WATANI International
4 December 2011
As election fever engulfed those regions in Egypt where the first round of parliamentary elections were held, Watani had the opportunity to have a close look at the balloting scene in the Upper Egyptian town of Assiut.
In Upper Egypt as well as in all rural regions, where the illiteracy rate is high and the rate of political illiteracy higher still, the poor public awareness was exploited to the fullest in last week’s parliamentary elections.
The preliminary results, announced as Watani International went to press, indicated an Islamist win.
Turning away Copts
Some 1.8 million voters flocked to the polls in Assiut, a town of little less than 4 million inhabitants, 62 per cent of whom are Copts.

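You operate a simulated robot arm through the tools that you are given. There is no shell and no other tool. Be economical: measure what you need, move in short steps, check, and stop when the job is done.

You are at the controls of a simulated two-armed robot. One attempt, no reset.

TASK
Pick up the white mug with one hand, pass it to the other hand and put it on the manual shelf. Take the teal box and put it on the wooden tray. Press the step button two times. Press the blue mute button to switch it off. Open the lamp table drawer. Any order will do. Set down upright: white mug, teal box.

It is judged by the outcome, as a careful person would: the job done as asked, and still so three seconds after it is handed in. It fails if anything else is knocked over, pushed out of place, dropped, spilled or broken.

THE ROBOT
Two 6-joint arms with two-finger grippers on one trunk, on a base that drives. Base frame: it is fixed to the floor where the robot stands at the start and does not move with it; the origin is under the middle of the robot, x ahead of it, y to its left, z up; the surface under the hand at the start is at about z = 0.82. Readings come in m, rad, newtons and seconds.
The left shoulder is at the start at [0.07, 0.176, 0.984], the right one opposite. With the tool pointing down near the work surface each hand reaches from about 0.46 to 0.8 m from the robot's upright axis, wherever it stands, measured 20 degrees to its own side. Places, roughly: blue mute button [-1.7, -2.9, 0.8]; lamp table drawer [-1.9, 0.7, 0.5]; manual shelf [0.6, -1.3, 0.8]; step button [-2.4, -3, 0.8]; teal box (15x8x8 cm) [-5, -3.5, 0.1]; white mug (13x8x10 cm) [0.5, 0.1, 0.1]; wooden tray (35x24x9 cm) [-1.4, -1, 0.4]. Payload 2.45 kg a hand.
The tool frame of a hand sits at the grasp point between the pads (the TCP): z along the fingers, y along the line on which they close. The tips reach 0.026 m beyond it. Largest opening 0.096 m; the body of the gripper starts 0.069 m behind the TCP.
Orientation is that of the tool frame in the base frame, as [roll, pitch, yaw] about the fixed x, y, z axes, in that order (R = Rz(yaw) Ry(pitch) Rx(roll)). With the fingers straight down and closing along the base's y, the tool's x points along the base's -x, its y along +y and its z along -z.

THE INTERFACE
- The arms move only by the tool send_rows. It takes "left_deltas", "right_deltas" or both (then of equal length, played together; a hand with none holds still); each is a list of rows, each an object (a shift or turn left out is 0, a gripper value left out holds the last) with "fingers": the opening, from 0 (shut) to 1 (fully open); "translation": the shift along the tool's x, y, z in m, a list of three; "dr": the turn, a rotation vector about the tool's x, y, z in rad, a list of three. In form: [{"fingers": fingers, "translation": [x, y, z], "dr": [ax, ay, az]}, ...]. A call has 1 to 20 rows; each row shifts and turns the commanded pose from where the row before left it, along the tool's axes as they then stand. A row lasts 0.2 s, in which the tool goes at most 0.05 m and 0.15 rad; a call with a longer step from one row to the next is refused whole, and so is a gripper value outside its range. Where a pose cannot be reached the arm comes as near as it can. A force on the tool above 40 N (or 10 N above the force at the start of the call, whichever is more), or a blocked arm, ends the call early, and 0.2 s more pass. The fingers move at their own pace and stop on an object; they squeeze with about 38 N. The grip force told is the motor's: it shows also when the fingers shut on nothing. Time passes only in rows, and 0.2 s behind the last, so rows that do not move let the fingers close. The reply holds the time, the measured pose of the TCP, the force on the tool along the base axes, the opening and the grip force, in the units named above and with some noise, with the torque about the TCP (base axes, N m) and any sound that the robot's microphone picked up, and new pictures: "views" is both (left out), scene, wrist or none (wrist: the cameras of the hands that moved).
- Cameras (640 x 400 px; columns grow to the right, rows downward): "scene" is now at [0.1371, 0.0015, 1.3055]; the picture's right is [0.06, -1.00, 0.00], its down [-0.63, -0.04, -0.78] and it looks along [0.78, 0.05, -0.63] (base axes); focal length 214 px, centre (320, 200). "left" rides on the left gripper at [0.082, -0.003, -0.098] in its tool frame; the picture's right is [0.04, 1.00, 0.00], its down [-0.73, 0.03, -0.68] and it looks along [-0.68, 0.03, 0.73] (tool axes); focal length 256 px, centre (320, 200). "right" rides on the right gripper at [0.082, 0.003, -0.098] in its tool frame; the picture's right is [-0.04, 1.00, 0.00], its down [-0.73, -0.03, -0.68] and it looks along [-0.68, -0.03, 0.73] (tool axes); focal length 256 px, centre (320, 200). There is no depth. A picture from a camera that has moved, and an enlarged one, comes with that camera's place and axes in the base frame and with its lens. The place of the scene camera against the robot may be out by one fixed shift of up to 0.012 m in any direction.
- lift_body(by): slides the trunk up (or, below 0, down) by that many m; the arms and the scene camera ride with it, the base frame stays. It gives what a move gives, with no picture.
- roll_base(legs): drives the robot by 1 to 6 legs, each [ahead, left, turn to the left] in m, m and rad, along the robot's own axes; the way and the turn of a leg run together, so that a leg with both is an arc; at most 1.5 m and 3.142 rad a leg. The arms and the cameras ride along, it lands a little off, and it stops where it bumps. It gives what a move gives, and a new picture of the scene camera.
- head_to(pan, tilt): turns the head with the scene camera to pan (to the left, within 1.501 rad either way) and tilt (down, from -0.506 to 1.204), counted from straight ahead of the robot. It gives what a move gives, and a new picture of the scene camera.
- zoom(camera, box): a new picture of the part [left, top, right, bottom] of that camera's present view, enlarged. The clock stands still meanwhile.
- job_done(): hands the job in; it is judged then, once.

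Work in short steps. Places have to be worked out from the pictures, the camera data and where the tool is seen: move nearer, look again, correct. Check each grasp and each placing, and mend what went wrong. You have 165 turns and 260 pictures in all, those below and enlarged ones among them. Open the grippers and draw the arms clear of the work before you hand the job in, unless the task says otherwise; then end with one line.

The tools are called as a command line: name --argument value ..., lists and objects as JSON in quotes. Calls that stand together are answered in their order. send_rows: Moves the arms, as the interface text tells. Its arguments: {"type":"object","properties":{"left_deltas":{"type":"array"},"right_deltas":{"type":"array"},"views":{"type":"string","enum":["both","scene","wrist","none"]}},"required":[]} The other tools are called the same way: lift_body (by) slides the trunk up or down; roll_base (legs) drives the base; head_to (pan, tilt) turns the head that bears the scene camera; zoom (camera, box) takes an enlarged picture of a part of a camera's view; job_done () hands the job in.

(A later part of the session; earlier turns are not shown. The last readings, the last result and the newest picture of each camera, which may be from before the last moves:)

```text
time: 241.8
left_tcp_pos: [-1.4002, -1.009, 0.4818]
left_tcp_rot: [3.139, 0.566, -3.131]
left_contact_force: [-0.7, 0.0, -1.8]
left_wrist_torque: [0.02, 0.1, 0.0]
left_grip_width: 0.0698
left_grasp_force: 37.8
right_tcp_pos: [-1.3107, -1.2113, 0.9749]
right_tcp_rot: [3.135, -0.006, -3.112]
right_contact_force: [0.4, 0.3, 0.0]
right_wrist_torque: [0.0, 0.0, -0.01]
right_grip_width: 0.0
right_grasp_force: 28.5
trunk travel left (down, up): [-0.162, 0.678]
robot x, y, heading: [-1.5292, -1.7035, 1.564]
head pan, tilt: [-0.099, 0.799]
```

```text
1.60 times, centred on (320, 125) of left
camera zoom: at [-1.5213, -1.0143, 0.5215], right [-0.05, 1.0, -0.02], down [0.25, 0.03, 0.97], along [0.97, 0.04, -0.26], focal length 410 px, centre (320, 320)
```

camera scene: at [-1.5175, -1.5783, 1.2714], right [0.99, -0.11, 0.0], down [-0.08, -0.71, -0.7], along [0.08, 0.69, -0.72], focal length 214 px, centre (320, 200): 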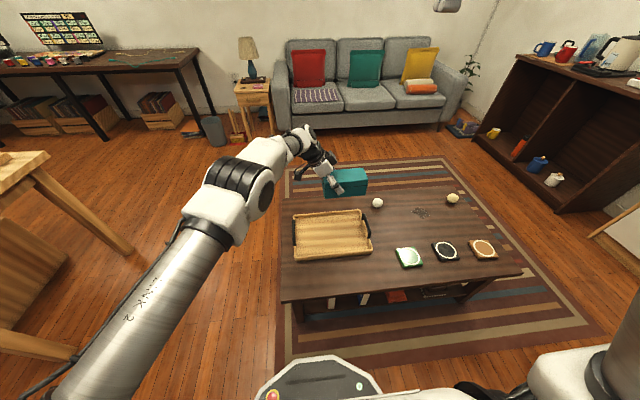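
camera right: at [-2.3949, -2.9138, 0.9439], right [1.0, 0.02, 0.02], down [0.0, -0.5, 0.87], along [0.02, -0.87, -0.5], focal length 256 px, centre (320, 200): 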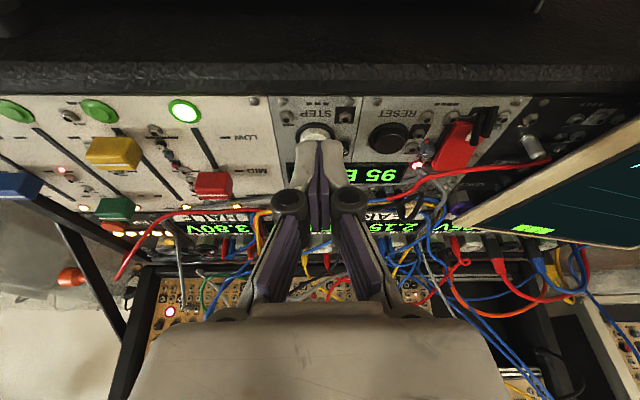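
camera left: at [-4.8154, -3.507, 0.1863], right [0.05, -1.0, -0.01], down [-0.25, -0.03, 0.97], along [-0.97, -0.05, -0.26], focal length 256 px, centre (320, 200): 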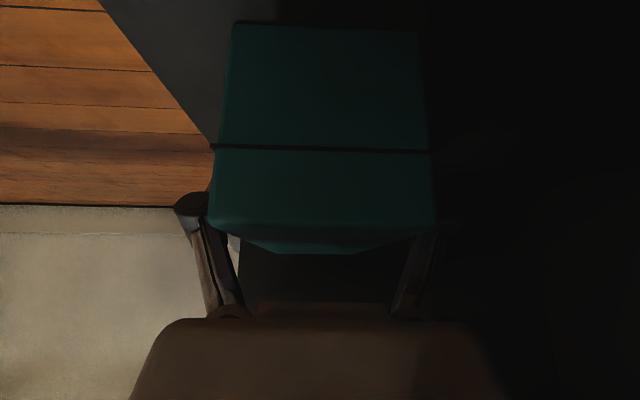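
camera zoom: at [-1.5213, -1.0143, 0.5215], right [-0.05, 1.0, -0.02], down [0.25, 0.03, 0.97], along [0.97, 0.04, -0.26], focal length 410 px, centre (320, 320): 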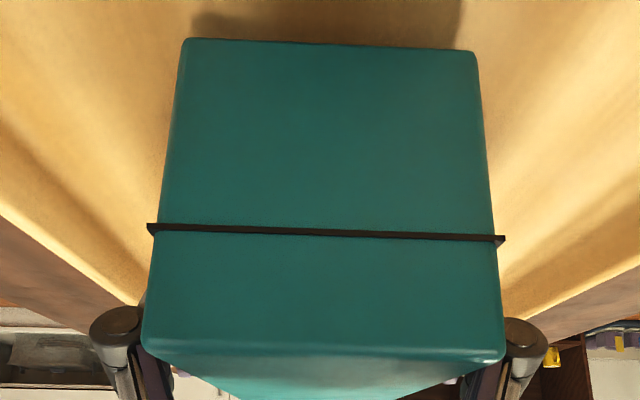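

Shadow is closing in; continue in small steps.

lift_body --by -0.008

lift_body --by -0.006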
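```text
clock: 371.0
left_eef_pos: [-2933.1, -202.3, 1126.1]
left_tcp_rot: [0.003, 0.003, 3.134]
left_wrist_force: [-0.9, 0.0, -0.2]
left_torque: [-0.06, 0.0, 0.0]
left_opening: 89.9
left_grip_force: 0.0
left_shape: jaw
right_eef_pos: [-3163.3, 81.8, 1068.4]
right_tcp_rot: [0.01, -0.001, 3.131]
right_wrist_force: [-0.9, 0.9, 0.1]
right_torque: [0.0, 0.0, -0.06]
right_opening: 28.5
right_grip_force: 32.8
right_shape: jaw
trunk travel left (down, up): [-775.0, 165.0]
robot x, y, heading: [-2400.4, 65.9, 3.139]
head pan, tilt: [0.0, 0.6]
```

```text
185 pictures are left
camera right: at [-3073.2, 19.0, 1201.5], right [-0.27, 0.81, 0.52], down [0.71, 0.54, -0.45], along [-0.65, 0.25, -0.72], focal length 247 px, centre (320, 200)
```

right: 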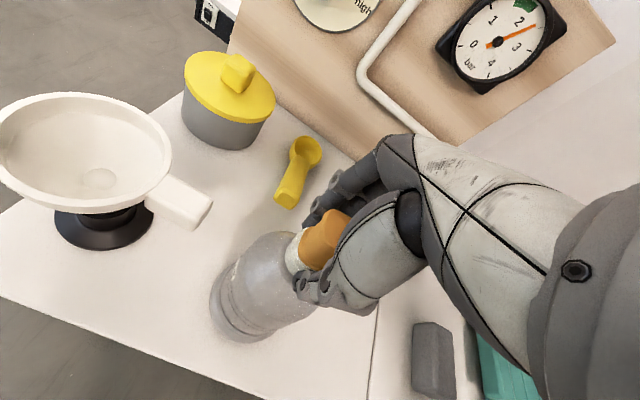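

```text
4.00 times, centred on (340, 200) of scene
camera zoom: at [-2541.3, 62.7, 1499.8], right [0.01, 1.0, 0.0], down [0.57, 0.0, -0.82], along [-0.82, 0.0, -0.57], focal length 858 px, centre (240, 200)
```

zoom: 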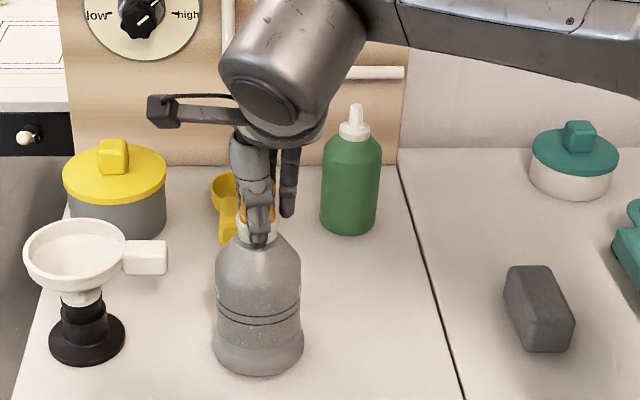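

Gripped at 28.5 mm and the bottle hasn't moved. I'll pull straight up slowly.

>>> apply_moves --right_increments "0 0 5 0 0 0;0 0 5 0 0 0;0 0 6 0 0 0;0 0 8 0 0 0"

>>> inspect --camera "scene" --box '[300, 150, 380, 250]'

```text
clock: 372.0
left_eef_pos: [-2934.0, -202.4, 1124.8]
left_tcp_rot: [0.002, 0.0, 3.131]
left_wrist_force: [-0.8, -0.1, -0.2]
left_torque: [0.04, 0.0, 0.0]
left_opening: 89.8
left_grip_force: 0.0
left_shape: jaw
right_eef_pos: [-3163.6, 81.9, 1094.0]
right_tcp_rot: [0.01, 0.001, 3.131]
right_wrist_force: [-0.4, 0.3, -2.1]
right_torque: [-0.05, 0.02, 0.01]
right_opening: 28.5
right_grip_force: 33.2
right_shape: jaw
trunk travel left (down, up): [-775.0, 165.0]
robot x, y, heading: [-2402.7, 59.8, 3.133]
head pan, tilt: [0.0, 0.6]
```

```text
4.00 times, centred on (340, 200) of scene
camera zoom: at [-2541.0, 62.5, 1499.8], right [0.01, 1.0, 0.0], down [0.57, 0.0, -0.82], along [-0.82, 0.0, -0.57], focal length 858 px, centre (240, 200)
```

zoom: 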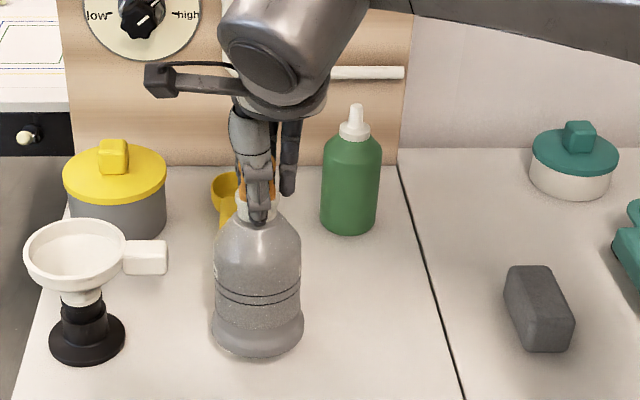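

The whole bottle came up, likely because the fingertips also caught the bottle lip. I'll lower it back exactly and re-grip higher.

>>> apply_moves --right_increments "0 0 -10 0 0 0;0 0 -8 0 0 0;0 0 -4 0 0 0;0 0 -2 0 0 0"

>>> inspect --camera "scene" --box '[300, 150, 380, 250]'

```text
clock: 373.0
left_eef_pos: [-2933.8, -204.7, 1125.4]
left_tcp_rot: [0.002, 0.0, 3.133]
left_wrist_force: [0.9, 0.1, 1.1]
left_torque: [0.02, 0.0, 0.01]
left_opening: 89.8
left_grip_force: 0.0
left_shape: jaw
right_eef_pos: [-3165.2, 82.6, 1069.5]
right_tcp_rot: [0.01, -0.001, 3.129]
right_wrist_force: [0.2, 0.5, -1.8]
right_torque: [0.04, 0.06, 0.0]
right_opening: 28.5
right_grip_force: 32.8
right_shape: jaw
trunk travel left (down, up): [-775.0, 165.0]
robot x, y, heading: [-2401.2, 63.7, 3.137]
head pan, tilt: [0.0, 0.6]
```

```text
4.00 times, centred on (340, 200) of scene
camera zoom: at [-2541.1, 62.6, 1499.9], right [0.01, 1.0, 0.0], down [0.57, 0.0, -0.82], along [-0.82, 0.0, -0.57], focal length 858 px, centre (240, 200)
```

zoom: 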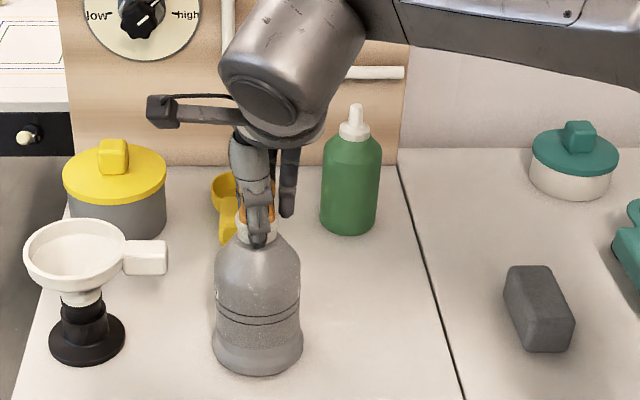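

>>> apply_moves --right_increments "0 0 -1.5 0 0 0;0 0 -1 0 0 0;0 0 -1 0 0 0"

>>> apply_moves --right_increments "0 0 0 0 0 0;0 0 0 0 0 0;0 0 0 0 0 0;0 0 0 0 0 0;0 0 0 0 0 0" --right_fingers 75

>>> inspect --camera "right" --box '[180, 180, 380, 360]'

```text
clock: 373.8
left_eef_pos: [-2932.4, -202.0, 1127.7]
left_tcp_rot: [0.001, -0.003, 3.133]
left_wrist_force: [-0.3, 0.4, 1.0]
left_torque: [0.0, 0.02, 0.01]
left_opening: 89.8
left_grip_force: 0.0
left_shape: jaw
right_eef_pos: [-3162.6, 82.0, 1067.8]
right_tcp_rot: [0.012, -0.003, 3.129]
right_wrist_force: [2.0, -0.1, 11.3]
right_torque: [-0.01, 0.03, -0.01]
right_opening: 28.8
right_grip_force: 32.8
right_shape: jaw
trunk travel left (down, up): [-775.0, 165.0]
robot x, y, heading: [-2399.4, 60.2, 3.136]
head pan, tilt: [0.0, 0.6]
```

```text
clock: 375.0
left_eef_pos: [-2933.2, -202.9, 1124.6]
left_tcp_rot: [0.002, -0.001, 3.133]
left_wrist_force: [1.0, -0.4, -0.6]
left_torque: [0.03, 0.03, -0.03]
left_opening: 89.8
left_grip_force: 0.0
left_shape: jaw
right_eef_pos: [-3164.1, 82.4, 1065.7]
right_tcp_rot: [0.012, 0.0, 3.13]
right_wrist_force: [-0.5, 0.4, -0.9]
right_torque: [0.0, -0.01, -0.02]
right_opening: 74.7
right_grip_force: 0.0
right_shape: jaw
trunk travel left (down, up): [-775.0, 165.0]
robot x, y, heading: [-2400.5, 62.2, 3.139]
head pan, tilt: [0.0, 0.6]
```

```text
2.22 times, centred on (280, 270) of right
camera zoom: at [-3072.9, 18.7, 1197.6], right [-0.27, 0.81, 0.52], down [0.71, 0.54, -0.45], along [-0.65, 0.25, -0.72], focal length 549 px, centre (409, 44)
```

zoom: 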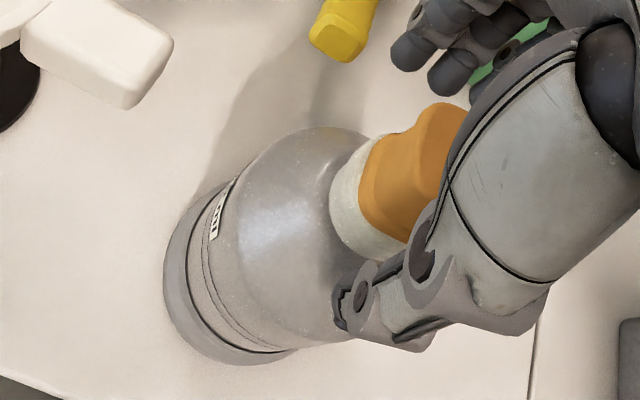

On election day, campaigning outside balloting centres is banned. Yet the Islamist Freedom and Justice and the Nour parties aggressively campaigned outside the polling stations, blaring their religious slogans through microphones. They bribed voters with EGP50 and kilogramme of meat each. The other parties either respected the campaign ban or had minimal presence outside the polls.
Many voters, especially Coptic women—who are easily recognisable because they wear no hijab (Islamic veil)—were turned away from the polling stations they should have voted at. They were met there by female Islamists who masqueraded as polling assistants and informed them that, according to recent official orders, the polling centres at which they must vote have been changed and they should now vote at other sites miles away. This effectively kept many of them from voting, since traditions dissuade women from travelling far while unattended.
‘Helping’ voters
As voters approached the polls, campaigners who stood outside shouted at them the names of the parties or nominees to vote for. This inevitably caused plenty of confusion and many voters later said they had got mixed up as they marked the names or signs of the candidates they had wished to vote for on the electoral charts. Given the large number of candidates, this came as no surprise.
Under the guise of helping the voters who after hours of standing in line and being bombarded with election campaigns seemed rather bewildered, polling assistants offered to ‘help’ the voters by voting for them. In one case a female assistant asked a group of voters to hand her their ID cards and wait a few minutes outside while she did the voting for them.
And in what amounted to a farcical situation, one male villager in his 50s answered the campaigners outside the polling station he had just emerged out of, and who asked him who had he voted for, by saying: “I chose all the candidates on the chart, so that no-one would take offence.” The problem was he was not joking.